I like your blog. You should have more readers.

I think you're missing one piece of the puzzle on the yhoo and msft combo and that is salesforce.com. the sf.com apex provides a platform for an ecosystem that would enable a trading platform, if you will, for goods and services. I liken it to Marshall McCluhan and his coining the term, Global Village. At the end of the day what goog is building is going to be the most effecient delivery platform for advertisers to reach their audience. if goog has to give away internet access to do so, they will. they already are to some degree in mt view and would be in sf but that is what it is. it's the new fourth network. it'll be more efficient and personalized and provide realtime feedback to its advertising customers. goog is bldg out their network with datacenters, dark fiber, peering, internaitional sites, spending billions of dollars on this infrastructure because they want to make sure you never have to leave it or if you do they will be able to control where you leave and how you come back. they'll host your applications at work and your apps at home. they already do this. they'll be your connectivity provider no matter where you are...home, office, car, train, plane, etc. the youtube purchase and deals with the studios make sense for goog but the content owners are letting the fox in the chicken coup. as more and more content comes to youtube goog network, more users come, etc. bigger audience equals more eyeballs, etc except this audience can watch your show 24/7 and 365days a year. if you're show is on network tv it gets shown a maximum of 52 times per year and if it is a 30 minute show your chaces of maximizing your audience is 364 times as difficult on tv as over the internet. in a 24 hr period there are 48 possible 30min shows which is cool because they don't air 48 new episodes anyway. so that means that over the course of a year, you could get one full day of potential market reach over the television medium or you could get a potential 364 more chances if youre on goog. maybe at first they aren't mutually exclusive...at first.

pure speculation on my part. however, if you look at the team they've lined up, it kinda fits. kinda like @home network on steroids but real and no cable jackass' to get in the way.

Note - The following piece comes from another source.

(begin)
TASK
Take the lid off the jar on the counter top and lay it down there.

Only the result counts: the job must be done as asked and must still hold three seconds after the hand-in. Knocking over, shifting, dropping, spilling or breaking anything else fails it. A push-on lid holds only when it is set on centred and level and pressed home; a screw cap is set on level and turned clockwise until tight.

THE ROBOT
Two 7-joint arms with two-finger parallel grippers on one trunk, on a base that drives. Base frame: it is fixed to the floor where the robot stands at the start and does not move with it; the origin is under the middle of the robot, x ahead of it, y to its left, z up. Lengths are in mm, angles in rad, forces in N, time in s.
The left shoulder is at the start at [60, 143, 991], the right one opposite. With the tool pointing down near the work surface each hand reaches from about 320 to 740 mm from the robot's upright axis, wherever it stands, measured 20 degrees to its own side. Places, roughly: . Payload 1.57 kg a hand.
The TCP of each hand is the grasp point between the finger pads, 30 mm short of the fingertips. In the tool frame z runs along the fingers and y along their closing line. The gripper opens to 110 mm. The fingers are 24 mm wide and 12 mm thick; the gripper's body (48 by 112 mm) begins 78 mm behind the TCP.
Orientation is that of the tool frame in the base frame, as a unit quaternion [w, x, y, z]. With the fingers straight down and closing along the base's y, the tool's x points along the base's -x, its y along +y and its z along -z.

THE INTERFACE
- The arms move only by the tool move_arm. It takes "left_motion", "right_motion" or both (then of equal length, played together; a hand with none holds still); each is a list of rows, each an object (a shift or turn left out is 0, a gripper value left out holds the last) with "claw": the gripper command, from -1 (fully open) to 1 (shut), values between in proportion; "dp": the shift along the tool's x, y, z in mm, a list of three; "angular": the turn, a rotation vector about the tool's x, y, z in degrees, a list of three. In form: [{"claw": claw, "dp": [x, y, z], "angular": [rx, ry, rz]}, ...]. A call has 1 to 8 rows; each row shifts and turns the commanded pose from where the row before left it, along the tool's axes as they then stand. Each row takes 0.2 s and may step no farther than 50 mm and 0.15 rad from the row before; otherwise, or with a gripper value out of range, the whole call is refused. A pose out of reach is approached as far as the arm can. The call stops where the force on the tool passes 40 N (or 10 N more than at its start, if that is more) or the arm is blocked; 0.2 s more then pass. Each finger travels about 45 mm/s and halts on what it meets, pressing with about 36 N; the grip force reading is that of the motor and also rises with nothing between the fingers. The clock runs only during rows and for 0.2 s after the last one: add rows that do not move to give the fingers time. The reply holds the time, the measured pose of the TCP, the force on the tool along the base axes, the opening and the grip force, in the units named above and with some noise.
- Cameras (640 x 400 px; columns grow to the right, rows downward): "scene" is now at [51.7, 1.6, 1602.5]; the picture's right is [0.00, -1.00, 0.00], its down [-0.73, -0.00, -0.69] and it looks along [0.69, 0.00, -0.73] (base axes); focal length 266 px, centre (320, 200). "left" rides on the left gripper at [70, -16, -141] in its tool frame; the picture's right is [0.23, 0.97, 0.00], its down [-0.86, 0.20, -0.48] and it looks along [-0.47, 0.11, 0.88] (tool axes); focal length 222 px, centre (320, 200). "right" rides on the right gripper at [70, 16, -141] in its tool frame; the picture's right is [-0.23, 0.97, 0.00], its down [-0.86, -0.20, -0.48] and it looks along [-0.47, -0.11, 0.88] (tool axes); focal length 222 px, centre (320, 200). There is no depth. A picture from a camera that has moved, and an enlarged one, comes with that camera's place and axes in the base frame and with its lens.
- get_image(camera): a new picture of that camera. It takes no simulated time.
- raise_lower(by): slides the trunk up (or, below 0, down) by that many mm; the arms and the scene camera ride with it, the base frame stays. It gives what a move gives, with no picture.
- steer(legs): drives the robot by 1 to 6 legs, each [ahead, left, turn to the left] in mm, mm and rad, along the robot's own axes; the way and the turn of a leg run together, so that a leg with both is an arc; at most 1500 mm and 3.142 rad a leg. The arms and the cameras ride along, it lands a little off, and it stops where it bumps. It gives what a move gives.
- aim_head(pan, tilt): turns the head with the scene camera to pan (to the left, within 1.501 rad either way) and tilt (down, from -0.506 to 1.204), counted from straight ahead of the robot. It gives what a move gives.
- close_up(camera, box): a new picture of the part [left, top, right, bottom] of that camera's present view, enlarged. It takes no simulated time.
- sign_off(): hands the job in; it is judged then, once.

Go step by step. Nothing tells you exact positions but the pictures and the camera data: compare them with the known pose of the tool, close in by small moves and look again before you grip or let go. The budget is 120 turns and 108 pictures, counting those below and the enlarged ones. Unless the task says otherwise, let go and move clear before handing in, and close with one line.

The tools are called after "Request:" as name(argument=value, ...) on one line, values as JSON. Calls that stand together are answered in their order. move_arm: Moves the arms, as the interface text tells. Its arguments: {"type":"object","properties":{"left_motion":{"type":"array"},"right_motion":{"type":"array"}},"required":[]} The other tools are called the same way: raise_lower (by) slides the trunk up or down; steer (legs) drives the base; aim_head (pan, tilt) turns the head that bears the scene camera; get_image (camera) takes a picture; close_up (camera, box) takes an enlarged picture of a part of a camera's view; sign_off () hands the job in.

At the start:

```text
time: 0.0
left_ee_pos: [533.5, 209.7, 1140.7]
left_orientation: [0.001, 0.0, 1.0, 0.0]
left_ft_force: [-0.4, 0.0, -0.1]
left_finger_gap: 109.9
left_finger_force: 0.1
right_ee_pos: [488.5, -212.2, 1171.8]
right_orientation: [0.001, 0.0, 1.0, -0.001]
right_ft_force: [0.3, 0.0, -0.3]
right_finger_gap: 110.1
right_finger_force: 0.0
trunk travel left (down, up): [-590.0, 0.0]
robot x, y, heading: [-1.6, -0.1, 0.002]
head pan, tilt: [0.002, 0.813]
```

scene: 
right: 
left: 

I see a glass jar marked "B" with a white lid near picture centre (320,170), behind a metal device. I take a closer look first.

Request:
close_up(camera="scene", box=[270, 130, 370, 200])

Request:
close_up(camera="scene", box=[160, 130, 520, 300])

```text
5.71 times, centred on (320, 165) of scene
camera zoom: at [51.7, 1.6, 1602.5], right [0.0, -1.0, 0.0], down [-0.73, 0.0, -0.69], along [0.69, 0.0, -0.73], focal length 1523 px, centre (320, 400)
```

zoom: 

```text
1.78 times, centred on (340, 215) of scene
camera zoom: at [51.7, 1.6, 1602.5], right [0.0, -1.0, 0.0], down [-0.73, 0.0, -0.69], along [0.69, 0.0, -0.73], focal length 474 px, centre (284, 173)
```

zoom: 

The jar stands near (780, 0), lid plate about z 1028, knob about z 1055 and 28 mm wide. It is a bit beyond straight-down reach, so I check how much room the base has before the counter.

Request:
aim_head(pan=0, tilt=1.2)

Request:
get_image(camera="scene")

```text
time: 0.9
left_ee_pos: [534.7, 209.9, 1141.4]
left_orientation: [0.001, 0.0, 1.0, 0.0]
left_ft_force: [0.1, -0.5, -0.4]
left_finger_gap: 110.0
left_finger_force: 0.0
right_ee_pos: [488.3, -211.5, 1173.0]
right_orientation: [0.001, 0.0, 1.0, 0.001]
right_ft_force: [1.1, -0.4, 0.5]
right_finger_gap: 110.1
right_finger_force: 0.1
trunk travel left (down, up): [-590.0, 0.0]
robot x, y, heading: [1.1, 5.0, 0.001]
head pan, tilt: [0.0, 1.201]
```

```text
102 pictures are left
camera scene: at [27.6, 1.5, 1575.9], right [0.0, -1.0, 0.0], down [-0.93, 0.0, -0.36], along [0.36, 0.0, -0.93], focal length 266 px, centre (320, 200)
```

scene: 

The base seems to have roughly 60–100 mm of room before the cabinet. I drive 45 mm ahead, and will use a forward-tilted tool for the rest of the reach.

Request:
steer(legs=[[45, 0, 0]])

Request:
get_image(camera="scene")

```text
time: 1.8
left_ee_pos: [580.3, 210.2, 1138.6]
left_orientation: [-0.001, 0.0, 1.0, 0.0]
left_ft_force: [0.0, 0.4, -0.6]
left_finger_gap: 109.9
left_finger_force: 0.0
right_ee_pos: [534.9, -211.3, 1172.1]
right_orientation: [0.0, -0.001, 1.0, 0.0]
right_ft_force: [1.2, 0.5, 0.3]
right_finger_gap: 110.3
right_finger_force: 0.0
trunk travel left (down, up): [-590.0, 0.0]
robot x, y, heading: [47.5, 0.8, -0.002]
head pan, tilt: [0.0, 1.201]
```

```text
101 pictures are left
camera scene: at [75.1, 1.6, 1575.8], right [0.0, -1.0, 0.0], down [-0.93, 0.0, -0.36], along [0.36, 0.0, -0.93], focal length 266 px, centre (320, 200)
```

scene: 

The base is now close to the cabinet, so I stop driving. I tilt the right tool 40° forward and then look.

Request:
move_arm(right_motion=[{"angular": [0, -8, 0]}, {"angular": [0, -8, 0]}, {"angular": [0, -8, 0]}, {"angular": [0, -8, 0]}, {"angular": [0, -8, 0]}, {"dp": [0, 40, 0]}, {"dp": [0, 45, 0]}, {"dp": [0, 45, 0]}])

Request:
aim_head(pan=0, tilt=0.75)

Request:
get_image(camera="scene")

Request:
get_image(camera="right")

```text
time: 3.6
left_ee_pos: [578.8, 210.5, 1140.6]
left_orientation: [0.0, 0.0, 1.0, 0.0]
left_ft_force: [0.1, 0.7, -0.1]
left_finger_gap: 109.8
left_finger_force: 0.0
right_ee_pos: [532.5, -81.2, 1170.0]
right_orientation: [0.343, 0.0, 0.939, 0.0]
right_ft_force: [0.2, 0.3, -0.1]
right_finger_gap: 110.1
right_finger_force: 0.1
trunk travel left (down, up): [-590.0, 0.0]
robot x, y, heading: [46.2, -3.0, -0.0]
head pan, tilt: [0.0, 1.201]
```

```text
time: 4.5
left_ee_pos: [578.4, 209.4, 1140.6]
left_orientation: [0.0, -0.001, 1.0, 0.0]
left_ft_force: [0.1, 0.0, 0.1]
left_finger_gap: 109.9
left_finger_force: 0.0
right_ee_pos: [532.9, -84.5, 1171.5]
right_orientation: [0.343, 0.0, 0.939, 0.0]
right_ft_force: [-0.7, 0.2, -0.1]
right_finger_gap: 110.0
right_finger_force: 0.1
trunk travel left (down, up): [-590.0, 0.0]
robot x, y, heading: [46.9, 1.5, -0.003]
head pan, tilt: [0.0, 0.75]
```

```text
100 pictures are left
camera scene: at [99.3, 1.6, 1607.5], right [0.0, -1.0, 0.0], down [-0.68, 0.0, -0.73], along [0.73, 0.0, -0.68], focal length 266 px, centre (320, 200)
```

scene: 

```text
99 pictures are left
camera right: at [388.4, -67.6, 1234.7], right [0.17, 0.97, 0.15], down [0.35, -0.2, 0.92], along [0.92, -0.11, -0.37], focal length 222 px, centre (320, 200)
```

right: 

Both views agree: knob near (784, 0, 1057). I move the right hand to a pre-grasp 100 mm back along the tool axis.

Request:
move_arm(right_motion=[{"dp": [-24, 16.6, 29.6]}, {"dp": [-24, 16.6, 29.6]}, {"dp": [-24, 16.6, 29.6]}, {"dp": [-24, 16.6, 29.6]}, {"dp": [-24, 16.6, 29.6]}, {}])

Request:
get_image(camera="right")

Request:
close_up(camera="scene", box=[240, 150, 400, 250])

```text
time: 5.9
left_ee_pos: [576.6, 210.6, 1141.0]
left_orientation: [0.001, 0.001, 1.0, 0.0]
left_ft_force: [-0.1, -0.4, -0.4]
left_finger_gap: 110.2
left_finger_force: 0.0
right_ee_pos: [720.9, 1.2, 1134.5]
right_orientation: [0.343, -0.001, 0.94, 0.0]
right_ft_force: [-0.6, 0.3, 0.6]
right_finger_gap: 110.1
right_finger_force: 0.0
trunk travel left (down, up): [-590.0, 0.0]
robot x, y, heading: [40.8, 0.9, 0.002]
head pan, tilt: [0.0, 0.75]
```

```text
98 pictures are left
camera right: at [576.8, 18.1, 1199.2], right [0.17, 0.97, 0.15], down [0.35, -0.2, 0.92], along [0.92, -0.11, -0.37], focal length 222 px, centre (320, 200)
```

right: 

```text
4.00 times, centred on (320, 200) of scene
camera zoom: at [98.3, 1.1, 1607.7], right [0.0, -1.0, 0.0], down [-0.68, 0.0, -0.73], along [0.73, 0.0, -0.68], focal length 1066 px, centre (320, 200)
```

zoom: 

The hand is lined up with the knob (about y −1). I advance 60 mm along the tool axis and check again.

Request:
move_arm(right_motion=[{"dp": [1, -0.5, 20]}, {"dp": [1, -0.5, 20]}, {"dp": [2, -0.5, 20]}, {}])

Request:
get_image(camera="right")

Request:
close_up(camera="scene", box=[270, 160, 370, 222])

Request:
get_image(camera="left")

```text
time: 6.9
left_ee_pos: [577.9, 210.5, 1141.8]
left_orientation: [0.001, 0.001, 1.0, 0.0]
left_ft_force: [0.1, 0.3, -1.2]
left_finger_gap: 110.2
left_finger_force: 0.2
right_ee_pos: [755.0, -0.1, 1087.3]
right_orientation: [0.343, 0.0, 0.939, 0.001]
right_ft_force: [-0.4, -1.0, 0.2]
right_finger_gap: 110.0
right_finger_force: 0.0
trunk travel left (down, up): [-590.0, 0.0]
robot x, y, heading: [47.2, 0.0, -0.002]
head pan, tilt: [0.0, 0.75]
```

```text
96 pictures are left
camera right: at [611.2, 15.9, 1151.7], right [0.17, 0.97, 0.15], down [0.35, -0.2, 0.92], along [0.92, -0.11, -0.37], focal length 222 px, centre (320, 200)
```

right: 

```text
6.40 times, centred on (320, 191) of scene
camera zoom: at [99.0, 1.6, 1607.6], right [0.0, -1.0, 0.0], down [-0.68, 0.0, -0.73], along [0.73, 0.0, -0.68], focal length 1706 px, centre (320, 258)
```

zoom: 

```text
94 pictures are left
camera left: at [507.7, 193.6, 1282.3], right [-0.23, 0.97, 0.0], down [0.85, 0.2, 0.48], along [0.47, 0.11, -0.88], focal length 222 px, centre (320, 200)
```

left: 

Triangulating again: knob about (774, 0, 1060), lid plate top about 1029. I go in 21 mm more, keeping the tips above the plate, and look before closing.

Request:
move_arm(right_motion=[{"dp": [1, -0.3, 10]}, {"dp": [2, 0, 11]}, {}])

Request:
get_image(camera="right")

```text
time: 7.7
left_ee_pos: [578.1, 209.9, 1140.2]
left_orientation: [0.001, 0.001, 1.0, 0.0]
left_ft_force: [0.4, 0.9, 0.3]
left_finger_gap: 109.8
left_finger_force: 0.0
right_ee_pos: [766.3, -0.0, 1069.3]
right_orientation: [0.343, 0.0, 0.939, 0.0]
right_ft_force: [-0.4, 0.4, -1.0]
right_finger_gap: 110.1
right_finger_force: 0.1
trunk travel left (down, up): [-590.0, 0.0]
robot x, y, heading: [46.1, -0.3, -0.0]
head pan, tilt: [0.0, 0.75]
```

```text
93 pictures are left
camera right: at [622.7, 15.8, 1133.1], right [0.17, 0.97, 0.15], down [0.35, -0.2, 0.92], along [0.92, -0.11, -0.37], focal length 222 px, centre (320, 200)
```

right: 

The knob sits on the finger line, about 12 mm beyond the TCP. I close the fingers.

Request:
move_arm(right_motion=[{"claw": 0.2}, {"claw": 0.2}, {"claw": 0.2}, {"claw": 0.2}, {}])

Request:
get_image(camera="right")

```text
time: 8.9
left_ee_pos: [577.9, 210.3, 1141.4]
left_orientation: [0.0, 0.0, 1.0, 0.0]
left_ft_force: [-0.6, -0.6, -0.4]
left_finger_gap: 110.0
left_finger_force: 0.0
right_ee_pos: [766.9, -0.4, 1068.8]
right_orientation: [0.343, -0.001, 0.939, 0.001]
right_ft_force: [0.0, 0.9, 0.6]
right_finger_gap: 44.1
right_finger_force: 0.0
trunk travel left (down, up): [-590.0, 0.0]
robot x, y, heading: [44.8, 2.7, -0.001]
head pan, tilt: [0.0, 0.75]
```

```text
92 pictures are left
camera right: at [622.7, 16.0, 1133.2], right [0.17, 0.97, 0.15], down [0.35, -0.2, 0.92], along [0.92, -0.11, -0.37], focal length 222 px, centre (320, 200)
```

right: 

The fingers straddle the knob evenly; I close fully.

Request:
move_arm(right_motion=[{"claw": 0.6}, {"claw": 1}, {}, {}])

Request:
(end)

the whole thing with the morons in sf is great for goog because it portrays them as such a do gooder not being able to do good and doesn't draw attention to what their really doing which should be drawing some regulatory attention because they are way bigger than at&t ever dreamed about being let alone accomplished. feds have their pants down.

take care.

plus when goog knows who you speak with, email with chat with, meet with, collaborate with, who your friends are, etc. they might, after their done predicting what you're insurance premium should be on your life policy, share that data with you.

1:01 AM  
Blogger Orchid Owl said...

I wish if i can share my tarot reading on Should Microsoft acquire Yahoo"?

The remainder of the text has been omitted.